▶ [Excerpted text]:
Tuesday Morning kicks off this busy week of economic reporting with the release of January’s Consumer Confidence Index (CCI) late Tuesday morning. This report is considered to be of importance to the bond market and may have a significant impact on mortgage rates. Waning confidence in their own financial situations usually means that consumers are less willing to make large purchases in the near future. Since consumer spending makes up two-thirds of the U.S. economy, market participants are very attentive to related data. Analysts are expecting to see an increase from December’s reading, indicating a higher level of consumer confidence. A reading much smaller than the expected 53.5 would be ideal for the bond market and mortgage rates.

10:00 AM Wednesday will be the release of December’s New Home. It is considered to be the sibling release to last week’s Existing Home Sales. Wednesday’s release is forecasted to show an increase in sales of newly constructed homes, but is not important enough to heavily influence mortgage pricing unless it varies greatly from forecasts.

Also Wednesday is this year’s first FOMC meeting results. It will begin Tuesday and adjourn at 2:15 PM ET Wednesday. It is expected to yield no change to short-term interest rates, but as is often the case, traders will be looking for any indication of the Fed’s next move and when they may make it. I believe that there is little chance of indicating a possible rate hike in the near future, but any hints of a change in theories or timetable by the Fed will cause afternoon volatility in the financial and mortgage markets.

Thursday morning brings us the release of December’s Durable Goods Orders. This data helps us measure manufacturing strength by tracking new orders at U.S. factories for products that are expected to last three or more years, also known as big-ticket items. The data often is quite volatile from month to month, but is currently expected to show an increase in orders of approximately 1.5%. A smaller than expected increase would be considered good news for bonds and mortgage rates, but a slight variance likely will have little impact on Thursday’ s mortgage pricing.

▶ [Task list]:
1. Your answer is an exact quotation from the excerpted text: it starts at "10:00 AM Wednesday" and ends at "greatly from forecasts.".
2. Supply the part of the excerpted text that comes after its last sentence.

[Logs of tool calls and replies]
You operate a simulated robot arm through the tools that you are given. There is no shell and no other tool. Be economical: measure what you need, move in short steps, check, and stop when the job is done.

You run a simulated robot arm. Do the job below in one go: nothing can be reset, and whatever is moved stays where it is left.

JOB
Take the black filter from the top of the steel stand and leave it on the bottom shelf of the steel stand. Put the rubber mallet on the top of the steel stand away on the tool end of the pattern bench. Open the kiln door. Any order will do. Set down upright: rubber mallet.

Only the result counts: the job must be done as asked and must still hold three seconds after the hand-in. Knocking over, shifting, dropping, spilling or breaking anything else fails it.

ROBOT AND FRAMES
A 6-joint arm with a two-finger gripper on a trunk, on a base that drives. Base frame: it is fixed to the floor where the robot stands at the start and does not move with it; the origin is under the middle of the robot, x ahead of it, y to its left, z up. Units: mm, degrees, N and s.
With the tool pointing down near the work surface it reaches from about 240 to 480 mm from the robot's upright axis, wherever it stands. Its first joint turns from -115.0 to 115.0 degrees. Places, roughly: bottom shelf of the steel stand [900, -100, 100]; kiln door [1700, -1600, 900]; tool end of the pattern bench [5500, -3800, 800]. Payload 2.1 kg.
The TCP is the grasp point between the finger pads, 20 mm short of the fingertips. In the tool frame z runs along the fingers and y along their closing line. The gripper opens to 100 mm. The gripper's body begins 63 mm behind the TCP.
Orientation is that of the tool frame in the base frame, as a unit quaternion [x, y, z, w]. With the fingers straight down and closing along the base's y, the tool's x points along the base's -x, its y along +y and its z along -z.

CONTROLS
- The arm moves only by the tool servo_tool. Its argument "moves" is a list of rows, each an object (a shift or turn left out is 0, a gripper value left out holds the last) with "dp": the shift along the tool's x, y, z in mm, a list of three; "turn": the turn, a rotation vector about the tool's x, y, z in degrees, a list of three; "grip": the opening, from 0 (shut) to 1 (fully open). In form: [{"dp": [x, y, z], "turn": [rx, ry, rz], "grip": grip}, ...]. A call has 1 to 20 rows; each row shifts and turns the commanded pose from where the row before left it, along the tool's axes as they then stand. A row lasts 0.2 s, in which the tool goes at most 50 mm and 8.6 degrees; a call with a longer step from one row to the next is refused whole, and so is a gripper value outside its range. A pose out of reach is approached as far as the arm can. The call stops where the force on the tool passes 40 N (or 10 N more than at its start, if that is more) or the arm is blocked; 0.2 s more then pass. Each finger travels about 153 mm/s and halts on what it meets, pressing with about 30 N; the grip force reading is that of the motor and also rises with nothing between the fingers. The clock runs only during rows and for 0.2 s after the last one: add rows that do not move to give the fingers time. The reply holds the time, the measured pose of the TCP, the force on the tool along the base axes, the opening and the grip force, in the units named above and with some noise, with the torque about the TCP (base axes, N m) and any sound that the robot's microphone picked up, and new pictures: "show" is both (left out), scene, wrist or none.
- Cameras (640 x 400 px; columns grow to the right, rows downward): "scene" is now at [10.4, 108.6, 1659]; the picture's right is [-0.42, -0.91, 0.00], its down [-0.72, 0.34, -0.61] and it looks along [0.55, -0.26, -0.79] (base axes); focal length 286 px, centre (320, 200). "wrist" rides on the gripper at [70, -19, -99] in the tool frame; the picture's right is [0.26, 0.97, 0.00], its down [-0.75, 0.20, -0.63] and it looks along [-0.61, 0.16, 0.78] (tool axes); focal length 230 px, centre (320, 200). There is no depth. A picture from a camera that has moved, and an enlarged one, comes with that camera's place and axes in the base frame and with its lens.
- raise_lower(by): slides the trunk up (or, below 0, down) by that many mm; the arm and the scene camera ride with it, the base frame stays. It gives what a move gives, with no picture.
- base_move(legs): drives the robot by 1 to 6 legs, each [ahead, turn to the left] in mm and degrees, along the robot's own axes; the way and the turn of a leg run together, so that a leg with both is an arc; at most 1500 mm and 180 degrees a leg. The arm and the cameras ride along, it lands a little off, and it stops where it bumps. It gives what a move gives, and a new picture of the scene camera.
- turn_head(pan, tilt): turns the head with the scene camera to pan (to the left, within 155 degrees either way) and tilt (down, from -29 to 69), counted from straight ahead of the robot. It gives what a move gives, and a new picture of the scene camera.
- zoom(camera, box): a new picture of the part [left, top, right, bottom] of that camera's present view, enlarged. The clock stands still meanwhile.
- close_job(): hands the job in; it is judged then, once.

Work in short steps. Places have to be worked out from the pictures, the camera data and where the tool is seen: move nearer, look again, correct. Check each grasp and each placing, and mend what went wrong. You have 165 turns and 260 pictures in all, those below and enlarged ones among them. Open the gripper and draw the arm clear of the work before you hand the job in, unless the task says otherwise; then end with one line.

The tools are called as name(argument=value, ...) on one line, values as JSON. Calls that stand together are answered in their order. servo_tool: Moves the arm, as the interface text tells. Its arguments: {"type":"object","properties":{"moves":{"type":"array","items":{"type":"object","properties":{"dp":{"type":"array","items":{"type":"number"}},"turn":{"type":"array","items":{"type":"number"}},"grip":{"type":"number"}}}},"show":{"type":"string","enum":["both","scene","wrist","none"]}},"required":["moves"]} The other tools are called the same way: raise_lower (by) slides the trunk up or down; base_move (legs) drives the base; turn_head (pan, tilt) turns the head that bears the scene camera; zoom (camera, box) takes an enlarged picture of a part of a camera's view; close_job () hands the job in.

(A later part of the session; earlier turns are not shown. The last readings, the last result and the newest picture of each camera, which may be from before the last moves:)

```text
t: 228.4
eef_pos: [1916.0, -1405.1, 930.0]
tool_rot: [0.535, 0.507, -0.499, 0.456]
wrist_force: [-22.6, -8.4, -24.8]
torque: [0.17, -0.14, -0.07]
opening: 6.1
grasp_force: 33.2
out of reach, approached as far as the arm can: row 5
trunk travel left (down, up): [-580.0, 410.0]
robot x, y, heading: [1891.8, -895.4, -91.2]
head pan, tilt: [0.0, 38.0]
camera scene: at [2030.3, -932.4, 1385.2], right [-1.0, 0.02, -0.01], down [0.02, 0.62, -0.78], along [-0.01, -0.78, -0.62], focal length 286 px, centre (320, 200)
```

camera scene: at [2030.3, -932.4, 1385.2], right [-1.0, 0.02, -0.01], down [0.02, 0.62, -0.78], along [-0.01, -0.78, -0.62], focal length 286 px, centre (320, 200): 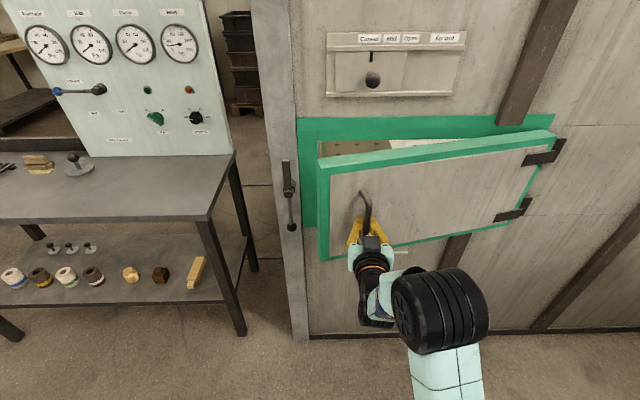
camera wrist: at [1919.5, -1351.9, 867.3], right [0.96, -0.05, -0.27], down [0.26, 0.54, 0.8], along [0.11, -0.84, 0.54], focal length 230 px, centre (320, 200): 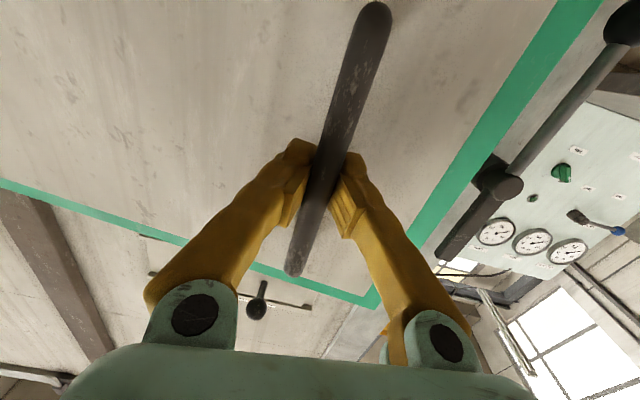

* * *

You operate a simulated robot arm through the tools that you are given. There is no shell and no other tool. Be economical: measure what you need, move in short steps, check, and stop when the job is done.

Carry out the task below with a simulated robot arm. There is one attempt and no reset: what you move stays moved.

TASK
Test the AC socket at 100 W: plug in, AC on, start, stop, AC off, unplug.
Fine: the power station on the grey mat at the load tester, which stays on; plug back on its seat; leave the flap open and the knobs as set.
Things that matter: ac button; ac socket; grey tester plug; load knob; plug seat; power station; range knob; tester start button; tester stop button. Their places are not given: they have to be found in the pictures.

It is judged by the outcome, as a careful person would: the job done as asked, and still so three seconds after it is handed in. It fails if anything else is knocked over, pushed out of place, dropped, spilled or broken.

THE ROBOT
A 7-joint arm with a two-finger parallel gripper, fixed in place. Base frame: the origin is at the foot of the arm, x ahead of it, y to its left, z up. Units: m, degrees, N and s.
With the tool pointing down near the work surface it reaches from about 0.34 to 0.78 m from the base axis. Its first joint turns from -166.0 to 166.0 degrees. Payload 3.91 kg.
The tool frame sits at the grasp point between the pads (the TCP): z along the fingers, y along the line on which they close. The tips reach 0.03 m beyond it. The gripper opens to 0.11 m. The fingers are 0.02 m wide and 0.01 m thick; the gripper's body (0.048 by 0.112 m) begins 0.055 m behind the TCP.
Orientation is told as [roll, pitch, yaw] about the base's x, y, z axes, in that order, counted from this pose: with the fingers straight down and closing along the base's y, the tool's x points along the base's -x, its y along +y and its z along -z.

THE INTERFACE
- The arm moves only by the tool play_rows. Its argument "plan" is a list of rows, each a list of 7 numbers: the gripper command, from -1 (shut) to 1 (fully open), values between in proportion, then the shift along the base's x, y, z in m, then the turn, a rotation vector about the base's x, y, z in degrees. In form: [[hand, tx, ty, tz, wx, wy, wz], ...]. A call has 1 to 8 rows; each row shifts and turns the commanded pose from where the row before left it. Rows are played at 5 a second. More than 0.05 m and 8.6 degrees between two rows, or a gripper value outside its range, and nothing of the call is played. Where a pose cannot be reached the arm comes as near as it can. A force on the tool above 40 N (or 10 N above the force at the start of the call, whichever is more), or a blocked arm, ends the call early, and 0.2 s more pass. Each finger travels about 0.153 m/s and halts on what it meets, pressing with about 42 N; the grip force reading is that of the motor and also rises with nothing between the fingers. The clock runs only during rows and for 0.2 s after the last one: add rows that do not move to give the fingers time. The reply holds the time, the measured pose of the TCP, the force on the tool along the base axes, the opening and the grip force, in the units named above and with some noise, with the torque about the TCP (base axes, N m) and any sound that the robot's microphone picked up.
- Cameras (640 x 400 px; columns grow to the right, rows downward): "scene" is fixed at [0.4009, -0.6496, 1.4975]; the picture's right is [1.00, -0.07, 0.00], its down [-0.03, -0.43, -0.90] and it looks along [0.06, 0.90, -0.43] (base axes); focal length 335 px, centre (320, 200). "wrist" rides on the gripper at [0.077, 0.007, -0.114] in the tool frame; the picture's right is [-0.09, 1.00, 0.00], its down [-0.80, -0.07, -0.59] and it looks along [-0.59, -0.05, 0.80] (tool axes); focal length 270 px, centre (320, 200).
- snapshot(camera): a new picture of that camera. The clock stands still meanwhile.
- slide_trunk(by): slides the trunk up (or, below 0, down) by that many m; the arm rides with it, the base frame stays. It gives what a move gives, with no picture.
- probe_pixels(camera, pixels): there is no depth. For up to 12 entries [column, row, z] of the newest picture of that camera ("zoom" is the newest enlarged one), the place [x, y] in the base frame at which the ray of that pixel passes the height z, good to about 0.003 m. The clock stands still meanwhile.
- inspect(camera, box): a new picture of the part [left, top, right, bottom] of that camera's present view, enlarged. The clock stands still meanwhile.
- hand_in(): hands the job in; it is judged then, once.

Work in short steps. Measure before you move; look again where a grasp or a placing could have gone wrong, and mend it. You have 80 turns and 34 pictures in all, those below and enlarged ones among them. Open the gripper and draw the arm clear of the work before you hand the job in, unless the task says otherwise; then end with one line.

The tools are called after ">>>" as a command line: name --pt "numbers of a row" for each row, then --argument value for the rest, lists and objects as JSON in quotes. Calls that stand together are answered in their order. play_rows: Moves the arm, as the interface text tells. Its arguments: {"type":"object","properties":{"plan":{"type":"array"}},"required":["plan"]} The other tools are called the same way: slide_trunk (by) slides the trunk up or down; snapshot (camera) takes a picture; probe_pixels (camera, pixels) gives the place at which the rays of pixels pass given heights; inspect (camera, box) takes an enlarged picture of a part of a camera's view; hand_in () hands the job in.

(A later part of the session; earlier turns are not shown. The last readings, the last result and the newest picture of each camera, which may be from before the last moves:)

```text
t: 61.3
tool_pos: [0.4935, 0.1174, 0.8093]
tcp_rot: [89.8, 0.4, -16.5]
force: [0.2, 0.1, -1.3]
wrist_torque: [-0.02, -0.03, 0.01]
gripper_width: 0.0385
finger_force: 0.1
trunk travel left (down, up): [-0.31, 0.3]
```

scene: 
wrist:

* * *

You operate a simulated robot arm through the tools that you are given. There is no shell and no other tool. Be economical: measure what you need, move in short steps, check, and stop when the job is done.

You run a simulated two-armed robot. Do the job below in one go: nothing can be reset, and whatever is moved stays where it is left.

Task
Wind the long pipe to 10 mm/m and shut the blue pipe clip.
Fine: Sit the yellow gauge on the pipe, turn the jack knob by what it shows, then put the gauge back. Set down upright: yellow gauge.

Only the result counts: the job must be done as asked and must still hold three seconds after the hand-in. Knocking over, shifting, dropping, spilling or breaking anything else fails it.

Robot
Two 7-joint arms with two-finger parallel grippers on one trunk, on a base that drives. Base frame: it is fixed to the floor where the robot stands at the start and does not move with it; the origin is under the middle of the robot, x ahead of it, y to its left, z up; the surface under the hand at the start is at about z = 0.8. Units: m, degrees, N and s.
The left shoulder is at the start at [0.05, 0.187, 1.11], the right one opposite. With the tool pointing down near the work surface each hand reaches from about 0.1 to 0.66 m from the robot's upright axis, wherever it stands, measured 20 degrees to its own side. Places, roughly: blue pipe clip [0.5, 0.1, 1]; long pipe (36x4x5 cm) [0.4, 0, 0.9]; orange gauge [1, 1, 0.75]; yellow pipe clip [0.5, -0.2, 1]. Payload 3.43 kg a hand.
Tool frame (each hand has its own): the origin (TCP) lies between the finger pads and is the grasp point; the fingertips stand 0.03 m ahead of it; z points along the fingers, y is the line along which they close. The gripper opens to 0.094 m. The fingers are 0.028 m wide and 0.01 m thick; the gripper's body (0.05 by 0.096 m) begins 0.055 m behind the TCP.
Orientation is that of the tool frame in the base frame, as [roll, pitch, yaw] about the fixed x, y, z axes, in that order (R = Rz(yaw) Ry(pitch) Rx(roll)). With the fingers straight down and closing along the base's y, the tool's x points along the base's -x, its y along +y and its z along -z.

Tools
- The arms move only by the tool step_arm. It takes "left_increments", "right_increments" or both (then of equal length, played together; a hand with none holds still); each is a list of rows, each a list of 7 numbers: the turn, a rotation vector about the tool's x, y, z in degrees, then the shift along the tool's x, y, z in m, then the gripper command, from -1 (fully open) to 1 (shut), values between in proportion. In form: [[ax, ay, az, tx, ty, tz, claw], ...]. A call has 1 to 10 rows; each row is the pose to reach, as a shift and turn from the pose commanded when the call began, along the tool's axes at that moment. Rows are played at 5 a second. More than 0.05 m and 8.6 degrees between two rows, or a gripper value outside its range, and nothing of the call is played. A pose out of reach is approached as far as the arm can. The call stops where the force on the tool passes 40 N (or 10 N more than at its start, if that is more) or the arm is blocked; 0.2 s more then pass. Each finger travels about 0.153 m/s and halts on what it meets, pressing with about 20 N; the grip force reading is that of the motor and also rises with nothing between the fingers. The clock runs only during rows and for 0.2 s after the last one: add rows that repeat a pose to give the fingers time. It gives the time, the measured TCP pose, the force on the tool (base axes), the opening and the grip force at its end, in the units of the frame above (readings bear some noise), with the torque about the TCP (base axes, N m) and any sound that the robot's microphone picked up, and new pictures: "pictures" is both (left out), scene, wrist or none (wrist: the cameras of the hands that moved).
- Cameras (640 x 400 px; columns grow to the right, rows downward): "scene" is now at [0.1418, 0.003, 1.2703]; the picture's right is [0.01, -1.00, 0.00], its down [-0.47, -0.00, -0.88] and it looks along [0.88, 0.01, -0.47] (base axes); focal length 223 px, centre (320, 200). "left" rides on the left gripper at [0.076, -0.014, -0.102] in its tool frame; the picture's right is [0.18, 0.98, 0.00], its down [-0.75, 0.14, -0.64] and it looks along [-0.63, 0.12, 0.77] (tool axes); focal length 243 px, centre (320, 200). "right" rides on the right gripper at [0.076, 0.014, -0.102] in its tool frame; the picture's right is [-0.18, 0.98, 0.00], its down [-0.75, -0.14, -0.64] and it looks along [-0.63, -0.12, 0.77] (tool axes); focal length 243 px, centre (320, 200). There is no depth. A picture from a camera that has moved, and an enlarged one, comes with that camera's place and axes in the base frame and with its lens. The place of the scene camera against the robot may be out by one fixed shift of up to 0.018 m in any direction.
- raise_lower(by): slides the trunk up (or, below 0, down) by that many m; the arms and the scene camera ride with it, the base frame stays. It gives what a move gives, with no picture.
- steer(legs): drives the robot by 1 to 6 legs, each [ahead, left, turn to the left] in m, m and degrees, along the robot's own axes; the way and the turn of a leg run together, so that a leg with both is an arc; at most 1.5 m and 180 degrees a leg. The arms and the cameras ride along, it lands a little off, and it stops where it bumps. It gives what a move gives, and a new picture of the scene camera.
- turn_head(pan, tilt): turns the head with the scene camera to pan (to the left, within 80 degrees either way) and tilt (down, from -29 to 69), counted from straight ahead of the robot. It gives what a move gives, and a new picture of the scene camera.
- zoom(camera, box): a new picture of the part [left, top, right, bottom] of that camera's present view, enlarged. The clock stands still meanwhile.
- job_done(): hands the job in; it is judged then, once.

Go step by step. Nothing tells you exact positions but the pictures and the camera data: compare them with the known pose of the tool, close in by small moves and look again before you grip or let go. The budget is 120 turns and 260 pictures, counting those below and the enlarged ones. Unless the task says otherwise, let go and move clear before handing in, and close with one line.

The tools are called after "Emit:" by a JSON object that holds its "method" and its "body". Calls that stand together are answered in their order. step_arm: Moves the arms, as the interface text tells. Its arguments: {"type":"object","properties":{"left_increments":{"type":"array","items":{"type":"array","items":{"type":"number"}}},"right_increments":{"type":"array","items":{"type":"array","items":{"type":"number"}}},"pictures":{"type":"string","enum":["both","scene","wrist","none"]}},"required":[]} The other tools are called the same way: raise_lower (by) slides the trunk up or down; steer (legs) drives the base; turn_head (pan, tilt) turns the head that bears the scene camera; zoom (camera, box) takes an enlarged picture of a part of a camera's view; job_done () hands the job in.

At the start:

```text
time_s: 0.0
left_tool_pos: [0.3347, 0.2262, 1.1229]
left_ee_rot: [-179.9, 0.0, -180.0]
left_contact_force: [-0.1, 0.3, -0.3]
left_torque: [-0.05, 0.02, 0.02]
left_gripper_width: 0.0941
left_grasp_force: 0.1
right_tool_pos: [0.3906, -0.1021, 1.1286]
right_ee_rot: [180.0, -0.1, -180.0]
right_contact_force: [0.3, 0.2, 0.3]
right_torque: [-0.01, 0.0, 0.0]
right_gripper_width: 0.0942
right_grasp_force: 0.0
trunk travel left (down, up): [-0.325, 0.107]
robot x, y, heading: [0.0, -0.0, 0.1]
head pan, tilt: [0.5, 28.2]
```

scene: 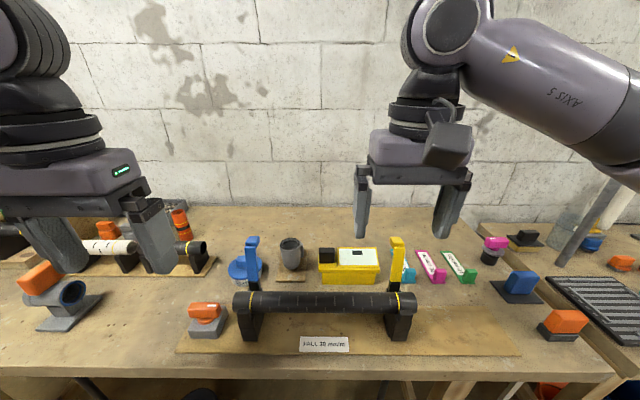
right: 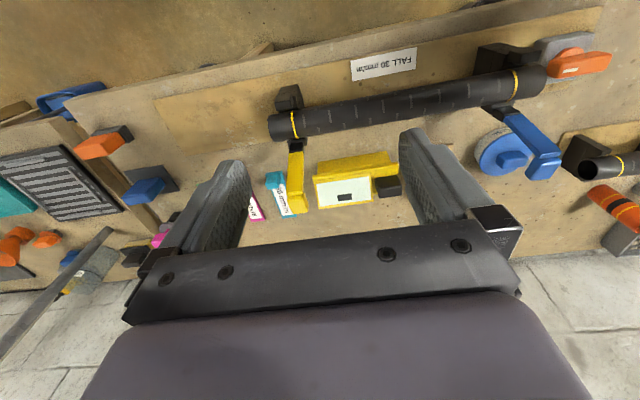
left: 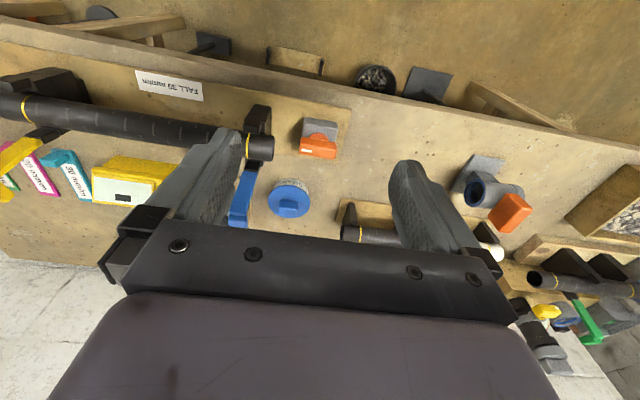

▶ [Answers below]:
1.
10:00 AM Wednesday will be the release of December’s New Home. It is considered to be the sibling release to last week’s Existing Home Sales. Wednesday’s release is forecasted to show an increase in sales of newly constructed homes, but is not important enough to heavily influence mortgage pricing unless it varies greatly from forecasts.

2.
Three reports are scheduled for release Friday. The first of them is arguably the single most important reports that we see regularly. The initial reading of the 4th Quarter Gross Domestic Product (GDP) will be posted early Friday morning. This data is so important because it is considered to be the best measurement of economic growth. The GDP itself is the total sum of all goods and services produced in the United States. Its’ results usually have a major impact on the financial markets and can cause significant changes in mortgage rates. There are three readings to each quarter’s activity, each released approximately one month apart. The first reading, which usually carries the most significance, is expected to be an increase of 3.8%. A noticeably weaker reading would be great news for the bond market, questioning the pace of the economic recovery. That would likely fuel stock selling and a rally in bonds that would push mor tgage rates lower Friday morning. However, a stronger than expected reading would probably lead to bond selling and higher mortgage rates.

The 4th Quarter Employment Cost Index (ECI) is also scheduled for release early Friday morning. It measures employer costs for employee wages and benefits, giving us an indication of the threat of wage inflation. It usually has more of an effect on the bond market than the stock markets. Current forecasts are showing an increase of 0.4%. A lower than expected reading would be favorable to bonds and mortgage rates, but the GDP reading will be the biggest influence on trading and rates Friday morning.

The last report of the week is the revised reading to the University of Michigan’s Index of Consumer Sentiment. This index is another measurement of consumer confidence, which is thought to indicate consumer willingness to spend. I don’t see this data having much of an impact on the markets or mortgag e rates due to the importance of the GDP and ECI readings.

And if we didn’t have enough to watch already, there are two relatively important Treasury auctions for the markets to digest. The Fed will auction 5-year and 7-year Treasury Notes Wednesday and Thursday, respectively. If they are met with a strong demand from investors, the broader bond market may rally during afternoon hours those days. However, a lackluster interest in the sales could lead to bond selling and higher mortgage rates.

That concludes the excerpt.